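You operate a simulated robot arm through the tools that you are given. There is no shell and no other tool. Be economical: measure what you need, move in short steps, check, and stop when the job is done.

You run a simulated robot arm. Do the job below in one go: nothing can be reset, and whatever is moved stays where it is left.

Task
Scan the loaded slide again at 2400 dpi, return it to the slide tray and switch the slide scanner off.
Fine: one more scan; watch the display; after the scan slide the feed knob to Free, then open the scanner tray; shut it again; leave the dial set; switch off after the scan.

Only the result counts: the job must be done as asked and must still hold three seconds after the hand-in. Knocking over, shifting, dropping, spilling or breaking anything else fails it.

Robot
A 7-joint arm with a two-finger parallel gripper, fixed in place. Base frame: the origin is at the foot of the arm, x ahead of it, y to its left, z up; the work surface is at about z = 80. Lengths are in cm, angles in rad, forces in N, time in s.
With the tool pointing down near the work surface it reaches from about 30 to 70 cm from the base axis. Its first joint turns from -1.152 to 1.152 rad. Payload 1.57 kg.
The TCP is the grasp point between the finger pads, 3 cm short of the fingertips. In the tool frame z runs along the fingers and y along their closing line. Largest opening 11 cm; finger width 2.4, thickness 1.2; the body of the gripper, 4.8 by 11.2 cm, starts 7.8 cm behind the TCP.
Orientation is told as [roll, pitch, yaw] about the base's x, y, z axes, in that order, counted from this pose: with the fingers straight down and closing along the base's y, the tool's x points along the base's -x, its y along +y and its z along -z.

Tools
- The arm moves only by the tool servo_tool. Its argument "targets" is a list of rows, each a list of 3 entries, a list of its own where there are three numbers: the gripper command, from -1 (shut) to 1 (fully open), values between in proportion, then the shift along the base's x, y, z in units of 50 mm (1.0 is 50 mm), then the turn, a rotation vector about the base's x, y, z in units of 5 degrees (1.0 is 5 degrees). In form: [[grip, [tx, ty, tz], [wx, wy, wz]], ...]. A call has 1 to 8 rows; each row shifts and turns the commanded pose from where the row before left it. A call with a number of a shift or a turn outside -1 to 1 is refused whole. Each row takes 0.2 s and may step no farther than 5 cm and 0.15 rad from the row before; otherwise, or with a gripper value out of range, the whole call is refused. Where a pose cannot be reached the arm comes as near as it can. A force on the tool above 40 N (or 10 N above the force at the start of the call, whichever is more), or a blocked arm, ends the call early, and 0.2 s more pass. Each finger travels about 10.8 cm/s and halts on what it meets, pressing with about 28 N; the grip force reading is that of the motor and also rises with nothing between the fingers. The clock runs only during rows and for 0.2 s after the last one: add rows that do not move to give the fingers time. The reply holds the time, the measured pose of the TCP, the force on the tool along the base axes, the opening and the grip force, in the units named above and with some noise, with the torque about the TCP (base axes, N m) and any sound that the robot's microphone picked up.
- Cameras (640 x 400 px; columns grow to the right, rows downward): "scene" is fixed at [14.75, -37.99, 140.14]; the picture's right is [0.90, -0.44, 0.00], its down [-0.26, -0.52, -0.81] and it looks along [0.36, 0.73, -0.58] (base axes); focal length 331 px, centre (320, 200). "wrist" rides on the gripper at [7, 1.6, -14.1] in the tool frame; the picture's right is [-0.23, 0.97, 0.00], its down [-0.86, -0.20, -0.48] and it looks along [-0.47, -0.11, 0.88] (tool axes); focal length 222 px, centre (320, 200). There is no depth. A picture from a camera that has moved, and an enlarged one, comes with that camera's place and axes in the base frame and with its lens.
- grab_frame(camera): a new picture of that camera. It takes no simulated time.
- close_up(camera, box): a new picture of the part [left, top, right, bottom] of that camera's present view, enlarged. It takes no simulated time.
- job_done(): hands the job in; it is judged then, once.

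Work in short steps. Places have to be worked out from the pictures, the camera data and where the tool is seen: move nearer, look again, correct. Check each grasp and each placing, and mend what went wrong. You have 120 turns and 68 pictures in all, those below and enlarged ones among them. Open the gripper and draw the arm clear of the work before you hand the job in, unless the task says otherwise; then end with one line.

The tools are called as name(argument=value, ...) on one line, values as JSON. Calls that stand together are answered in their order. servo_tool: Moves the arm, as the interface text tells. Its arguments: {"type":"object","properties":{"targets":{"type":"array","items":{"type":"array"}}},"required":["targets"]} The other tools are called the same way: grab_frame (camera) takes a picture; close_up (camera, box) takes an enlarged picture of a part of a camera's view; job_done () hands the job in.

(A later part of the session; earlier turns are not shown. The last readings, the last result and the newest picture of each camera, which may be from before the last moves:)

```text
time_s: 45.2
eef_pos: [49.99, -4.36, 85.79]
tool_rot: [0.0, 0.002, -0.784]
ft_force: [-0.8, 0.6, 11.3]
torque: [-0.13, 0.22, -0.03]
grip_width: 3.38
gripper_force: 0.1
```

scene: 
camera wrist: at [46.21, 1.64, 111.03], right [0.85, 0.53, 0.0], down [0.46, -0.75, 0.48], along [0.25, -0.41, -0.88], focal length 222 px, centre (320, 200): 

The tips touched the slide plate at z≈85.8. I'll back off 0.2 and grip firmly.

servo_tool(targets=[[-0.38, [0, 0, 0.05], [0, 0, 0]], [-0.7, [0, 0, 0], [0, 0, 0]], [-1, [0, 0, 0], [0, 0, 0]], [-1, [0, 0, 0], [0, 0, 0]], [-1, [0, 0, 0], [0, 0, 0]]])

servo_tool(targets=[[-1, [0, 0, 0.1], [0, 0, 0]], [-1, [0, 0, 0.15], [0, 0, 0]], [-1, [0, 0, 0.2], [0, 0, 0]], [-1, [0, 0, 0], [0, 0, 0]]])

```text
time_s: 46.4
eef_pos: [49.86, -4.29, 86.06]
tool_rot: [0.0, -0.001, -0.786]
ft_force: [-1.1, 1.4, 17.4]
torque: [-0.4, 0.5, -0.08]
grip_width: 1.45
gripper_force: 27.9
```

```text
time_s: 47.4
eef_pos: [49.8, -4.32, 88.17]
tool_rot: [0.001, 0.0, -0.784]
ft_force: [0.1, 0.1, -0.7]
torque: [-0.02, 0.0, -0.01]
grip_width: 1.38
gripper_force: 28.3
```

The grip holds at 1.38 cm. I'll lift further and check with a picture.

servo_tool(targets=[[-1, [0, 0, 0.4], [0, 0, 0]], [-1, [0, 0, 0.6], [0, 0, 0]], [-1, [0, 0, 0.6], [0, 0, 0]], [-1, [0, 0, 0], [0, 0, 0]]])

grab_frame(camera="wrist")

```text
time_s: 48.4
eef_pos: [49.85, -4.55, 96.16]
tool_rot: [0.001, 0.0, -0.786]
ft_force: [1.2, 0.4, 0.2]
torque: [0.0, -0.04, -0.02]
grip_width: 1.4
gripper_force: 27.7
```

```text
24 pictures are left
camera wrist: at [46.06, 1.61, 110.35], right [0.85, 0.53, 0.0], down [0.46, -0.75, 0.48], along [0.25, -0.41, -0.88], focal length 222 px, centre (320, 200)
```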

→ AIM
In the material above, tally every line with the string "tray" in it, then give that number alone.

→ ANSWER FOR THE TASK
2